#### [Excerpt]
--------------------

Dotty Winters talks zombie apocalypses, plot spoilers and women speaking their mind with top attorney Susan Simpson.
Susan Simpson is a US-based attorney focusing primarily on the Foreign Corrupt Practices Act. She graduated from the George Washington University Law School and works as an associate with the Volkov Law Group.
To fans of real crime media and wrongful conviction cases she is better known as one of the three presenters and investigators on the Undisclosed podcast, and the person who discovered a key piece of evidence which was part of reopening the Hae Min Lee murder case initially covered by Serial.
I eventually caught up with Simpson by Skype after my computer, my beanie hat, British Summer Time and one of my cats all conspired to prevent us.
One of the things I like about listening to you is that you aren’t afraid to express your opinion on things. It doesn’t always fit with the way I am used to hearing lawyers talk. Does it ever get you into trouble?

--------------------

#### [Task goal]
Carry the excerpt on from its last sentence.

--------------------

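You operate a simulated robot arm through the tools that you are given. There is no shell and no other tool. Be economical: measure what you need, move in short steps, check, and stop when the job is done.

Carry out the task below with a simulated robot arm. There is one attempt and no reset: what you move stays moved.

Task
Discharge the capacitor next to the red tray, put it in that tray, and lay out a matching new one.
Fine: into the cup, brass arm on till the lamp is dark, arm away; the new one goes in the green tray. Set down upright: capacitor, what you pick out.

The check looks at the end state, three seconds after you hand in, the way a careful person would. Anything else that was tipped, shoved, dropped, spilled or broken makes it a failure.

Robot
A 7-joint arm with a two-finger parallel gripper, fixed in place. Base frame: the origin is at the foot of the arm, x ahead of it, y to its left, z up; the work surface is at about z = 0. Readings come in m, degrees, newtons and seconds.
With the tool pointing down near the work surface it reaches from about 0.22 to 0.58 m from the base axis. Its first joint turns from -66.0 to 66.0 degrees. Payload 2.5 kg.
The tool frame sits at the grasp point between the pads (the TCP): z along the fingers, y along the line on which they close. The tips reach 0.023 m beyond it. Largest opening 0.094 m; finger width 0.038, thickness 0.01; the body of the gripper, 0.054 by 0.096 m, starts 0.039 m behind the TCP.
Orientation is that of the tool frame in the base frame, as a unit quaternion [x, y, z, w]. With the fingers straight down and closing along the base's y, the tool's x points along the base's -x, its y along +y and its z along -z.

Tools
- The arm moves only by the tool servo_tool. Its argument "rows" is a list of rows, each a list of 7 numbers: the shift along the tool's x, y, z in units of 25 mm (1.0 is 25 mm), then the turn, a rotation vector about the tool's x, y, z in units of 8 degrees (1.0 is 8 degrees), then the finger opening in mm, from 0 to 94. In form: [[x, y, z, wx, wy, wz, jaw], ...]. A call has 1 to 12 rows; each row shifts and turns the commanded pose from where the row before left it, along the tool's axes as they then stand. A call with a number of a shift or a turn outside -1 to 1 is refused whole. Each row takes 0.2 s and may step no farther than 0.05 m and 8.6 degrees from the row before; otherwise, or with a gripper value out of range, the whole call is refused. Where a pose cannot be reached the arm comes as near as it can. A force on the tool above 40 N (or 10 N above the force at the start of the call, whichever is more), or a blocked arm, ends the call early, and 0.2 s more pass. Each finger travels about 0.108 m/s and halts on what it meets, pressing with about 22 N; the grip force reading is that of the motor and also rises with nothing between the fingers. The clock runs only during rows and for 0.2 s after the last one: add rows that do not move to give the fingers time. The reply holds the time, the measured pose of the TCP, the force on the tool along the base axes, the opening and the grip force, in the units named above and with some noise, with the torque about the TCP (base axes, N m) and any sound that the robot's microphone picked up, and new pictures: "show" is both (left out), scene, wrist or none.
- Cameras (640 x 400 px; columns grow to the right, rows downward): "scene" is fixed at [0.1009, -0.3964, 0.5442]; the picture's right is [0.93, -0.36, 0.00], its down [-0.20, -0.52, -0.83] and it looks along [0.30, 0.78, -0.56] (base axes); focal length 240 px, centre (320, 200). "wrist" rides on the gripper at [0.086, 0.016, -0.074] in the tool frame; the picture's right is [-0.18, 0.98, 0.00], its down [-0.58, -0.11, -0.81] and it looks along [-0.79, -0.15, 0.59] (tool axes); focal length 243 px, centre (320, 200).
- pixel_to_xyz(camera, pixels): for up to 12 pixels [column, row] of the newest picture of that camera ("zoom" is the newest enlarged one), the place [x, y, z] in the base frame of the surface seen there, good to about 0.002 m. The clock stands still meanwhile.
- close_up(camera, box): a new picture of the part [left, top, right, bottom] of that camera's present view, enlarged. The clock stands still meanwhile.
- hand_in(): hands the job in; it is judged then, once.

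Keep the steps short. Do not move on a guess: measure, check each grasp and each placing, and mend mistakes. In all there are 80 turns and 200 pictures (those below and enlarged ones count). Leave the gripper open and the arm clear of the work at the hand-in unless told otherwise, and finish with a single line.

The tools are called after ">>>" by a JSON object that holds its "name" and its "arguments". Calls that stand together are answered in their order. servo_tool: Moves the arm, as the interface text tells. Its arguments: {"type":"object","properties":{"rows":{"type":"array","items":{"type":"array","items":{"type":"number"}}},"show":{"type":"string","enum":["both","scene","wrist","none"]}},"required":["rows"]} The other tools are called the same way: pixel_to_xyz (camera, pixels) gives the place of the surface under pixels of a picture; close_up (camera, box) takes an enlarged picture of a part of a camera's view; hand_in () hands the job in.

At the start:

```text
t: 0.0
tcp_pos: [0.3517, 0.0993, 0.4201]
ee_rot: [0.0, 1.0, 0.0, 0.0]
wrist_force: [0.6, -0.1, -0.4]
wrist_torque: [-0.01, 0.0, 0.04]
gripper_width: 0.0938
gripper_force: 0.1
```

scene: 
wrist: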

--------------------

#### [Final result]
Not really. I’m used to expressing an opinion in all walks of life. I mean, I definitely have a courtroom demeanour that I use when I need it, and a different approach when I’m not. That said, there are things I would say to Colin and Rabia [Miller and Chaudry, Simpson’s co-presenters] that I wouldn’t say on a recording.
Usually it’s not my opinions that people complain about. People seem to complain when I show any sign that I’m human. I get complaints if I laugh, for example. There’s a degree of sexism sometimes to the criticism. You see that elsewhere. I heard someone saying that the presenter of Accused has been described as aggressive, and so when I listened I was expecting to be able to hear where that accusation had come from, but I just couldn’t, I don’t hear it at all from her.
After a while, you’ve read enough complaints and see that they contradict each other. The same person will say I am overconfident and too anxious. At some point, I realised that there was no way to make all these people happy. You just can’t thread that needle, so you move on.
You do a lot of things. What was it about the initial Hae Min Lee case that made you want to take it on?
I’ve always done this. I get interested in a case or cause and then I want to understand it, to learn about it and see if I can make sense of it. I pick up ‘stray’ cases, even now. I like to be busy, and I enjoy what I do, but I also think sometimes I should say ‘no’ more. At the moment I am pretty much at the limits of what it is manageable and sane to take on, but when season two of Undisclosed finishes, I definitely plan to step back a bit.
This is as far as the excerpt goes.